If you weren’t a writer, what else could you see yourself doing?
Spree
killing? I really don’t know. I was an okay journalist but I hated it. I never
really wanted to be anything other than a writer. I’d probably have become a
jaded and cynical teacher. I was a decent boxer for a while and I could play
the saxophone but really, my only skills were in describing what I could see,
and coming up with stories people wanted to hear the end of. Come the zombie
apocalypse I’m going to be no use at all.
What is your least favorite part of
the writing process?
Waiting. I am not a patient man, and my previous life in journalism
ensured that I tended to get swift answers and immediate replies to my queries
and feedback came within the hour. Nowadays I spend weeks and months waiting
for news on whether my latest book is any good or foreign publishers are going
to renew contracts or the like. There is always something about to happen that
you can’t influence any more than you already have done. That’s hard to take
when it feels like your whole life depends on the outcome.
One record and one book to a desert
island, what would you take?
The
record would be The Man Comes Around by Johnny Cash. I’ve never heard a life so
expertly transformed into music. The book? The Idiots’ Guide to Building a Boat
Without Any Skills Whatsoever. If that isn’t a book, somebody should write it.

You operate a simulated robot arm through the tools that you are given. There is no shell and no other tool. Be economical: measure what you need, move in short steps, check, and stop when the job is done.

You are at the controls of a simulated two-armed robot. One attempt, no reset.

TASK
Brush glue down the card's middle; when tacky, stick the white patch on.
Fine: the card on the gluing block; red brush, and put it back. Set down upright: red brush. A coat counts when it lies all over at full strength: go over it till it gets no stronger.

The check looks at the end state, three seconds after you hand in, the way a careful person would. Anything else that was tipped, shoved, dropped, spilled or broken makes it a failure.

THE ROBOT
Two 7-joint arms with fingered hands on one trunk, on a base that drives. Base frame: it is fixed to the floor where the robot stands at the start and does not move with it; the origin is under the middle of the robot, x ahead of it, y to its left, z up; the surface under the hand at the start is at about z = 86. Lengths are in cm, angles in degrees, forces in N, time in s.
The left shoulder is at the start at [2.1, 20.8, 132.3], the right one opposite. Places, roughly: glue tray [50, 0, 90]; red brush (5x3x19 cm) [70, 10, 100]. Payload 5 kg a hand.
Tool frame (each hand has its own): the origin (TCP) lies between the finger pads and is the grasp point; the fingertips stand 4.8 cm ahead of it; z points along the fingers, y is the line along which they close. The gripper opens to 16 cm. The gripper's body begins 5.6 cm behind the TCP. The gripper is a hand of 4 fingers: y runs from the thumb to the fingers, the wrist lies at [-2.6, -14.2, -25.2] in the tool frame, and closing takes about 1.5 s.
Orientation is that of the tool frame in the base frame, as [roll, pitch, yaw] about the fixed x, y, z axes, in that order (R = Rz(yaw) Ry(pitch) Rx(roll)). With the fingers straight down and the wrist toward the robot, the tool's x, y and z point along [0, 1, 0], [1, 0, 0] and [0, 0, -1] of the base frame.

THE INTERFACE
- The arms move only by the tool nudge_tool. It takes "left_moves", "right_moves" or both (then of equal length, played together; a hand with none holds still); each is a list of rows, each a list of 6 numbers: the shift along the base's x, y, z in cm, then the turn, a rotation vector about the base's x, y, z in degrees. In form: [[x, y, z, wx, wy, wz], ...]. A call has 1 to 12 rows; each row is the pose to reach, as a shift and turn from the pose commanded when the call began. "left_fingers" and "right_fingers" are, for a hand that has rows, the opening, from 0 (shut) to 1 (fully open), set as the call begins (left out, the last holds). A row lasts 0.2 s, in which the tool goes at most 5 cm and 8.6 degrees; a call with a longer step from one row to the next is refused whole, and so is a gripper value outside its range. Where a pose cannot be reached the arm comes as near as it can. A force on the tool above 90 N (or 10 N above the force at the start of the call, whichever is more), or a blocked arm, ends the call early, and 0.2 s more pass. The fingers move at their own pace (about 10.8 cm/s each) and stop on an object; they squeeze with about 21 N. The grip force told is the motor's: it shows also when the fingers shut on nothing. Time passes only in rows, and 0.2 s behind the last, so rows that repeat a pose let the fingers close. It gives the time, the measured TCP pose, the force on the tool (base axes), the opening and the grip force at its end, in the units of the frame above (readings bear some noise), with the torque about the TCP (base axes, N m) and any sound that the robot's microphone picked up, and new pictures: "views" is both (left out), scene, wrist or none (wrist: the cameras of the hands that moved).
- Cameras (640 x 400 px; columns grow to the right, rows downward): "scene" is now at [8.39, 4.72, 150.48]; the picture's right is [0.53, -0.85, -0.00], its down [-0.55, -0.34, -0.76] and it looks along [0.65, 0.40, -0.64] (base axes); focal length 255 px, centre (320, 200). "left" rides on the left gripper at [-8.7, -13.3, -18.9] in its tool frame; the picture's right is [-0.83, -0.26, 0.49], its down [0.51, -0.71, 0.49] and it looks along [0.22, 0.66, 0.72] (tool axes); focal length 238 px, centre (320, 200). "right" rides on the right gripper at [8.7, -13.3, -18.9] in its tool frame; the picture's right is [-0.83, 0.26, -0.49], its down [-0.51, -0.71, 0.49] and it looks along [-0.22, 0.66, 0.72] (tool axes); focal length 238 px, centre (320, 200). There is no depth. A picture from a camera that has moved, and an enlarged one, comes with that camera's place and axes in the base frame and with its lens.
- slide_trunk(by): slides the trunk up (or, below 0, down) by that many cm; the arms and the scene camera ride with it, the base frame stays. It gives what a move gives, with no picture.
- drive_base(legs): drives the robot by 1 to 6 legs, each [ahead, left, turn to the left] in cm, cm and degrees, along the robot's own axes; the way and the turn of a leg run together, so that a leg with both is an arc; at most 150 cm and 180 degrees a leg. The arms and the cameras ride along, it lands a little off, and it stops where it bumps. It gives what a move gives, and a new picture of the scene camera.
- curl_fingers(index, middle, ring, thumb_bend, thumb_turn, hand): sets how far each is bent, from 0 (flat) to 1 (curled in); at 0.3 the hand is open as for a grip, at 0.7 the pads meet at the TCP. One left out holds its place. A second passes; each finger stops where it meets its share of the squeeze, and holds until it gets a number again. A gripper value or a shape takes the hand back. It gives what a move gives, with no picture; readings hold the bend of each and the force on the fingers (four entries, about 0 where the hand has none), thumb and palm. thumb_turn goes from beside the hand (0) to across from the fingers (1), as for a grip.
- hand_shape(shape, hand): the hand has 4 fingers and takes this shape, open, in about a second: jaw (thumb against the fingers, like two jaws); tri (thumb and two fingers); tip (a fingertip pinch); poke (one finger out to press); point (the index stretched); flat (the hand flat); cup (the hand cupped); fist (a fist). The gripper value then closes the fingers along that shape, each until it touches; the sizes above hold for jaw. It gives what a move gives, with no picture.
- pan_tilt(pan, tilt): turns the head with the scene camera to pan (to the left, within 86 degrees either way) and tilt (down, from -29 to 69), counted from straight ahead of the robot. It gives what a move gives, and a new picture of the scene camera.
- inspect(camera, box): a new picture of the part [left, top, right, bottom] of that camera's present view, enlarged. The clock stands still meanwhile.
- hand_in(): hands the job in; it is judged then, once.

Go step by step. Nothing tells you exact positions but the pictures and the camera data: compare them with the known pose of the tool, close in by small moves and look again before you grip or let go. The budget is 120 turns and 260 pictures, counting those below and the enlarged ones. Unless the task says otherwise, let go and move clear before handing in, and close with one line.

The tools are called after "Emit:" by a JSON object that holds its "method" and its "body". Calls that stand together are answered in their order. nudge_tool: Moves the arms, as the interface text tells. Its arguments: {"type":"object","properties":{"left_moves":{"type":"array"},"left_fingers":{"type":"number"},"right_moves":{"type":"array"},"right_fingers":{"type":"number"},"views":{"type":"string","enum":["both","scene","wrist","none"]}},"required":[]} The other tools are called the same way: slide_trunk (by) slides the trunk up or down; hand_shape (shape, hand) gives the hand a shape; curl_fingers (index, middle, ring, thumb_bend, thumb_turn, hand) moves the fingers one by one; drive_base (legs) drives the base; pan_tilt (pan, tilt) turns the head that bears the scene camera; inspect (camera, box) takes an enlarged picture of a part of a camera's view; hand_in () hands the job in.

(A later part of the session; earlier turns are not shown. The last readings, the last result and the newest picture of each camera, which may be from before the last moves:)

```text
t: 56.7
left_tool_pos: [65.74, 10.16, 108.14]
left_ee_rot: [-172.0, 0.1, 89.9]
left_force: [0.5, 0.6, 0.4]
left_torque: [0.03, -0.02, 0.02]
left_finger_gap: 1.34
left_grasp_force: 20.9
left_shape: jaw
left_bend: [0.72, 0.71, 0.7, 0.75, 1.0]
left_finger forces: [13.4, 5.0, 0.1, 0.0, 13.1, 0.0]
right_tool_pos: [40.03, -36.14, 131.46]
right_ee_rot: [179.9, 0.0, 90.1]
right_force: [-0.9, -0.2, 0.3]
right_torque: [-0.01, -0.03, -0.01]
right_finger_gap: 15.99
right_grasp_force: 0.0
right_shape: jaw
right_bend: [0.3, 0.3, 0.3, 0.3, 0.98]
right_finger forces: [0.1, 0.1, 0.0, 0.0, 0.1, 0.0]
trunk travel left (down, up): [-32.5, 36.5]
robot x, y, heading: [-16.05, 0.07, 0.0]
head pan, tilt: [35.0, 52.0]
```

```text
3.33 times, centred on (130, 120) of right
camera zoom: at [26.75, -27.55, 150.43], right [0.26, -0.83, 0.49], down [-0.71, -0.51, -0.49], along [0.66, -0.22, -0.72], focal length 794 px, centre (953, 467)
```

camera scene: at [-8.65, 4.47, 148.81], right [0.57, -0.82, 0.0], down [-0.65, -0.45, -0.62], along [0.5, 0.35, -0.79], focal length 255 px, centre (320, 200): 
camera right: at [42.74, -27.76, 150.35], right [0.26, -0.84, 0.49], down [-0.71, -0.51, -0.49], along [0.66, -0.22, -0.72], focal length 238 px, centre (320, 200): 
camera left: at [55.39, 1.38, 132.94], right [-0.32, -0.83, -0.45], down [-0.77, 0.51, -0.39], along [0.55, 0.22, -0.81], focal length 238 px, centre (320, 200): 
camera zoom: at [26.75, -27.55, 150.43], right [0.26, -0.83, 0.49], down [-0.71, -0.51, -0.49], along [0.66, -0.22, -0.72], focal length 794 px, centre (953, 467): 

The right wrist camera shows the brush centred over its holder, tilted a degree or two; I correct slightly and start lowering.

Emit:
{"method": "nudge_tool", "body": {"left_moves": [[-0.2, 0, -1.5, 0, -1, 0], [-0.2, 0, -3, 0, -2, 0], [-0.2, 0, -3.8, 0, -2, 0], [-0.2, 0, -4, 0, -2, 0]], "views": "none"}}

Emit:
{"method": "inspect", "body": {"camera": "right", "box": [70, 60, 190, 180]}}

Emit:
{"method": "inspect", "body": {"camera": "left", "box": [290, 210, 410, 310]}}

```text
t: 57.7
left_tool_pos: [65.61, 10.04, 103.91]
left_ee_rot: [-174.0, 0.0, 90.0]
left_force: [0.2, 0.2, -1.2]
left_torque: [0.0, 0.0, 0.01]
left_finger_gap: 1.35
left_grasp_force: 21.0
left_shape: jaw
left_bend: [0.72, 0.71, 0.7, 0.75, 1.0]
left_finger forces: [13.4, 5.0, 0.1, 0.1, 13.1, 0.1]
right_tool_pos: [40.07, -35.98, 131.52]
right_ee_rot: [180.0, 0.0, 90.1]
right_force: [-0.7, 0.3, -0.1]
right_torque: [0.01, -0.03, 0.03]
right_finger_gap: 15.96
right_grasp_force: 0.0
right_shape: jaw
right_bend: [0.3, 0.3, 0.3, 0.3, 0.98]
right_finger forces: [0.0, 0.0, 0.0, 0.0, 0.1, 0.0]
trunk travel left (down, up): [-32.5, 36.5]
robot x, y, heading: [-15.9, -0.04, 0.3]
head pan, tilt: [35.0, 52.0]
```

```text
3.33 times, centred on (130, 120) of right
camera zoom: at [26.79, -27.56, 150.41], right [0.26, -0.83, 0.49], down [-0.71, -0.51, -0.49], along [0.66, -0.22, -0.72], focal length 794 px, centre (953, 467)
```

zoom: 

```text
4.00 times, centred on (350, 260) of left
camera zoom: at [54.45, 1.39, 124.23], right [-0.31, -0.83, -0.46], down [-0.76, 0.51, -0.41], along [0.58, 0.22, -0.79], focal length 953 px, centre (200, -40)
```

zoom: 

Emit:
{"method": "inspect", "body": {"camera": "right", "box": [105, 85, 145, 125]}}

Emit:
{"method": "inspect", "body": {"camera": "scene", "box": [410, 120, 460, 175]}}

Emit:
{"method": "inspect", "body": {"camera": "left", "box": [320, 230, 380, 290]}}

Failing that, The Bible. I find it fascinating. I actually considered a degree
in theology for a while. It’s a book people should read before forming an
opinion on.
With the rise of ebooks and self
publishing, what are your thoughts concerning the current state of the literary
world?
We’re in pretty good shape but we have to be careful. I like the idea of
self publishing as it does give people an outlet for their work when they have
struggled to get a conventional deal. But sometimes that struggle has come
about because the book is not particularly good. That’s certainly what happened
to me. I felt there was a conspiracy against me for years, when in truth, I was
just writing bad books. Things happened for me when I wrote something good. But
I can only say that in hindsight. At the time, I thought publishing was
old-fashioned, exclusive and elitist. I just hope readers prove themselves to
be discerning and turn their nose up at stuff that isn’t great. Saying that,
the top ten hardbacks usually make for depressing reading. How many cookbooks
and comedian autobiographies do we actually need? Thank goodness for Hilary
Mantell.
The secret
world of pleasure-seeking is brought into the light – and somebody is ready to
kill to keep their private life hidden.
Is that 20? If it’s more, tough.
And lastly, just for fun...
Have you read or would you ever
consider reading 50 Shades of Grey?
I’ve had a flick
through it and it does exactly what it says on the tin. But there is plenty of
erotic fiction out there that is better written. I wish that one of the
unfulfilled housewives reading this stuff would take a chance and read Sons and
Lovers or The Story of O. It’s a damn sight more grown-up and erotic than loads
of tame sado-masochism. I do think it would be funny to find out it was written
by a bloke. Can you imagine the outcry?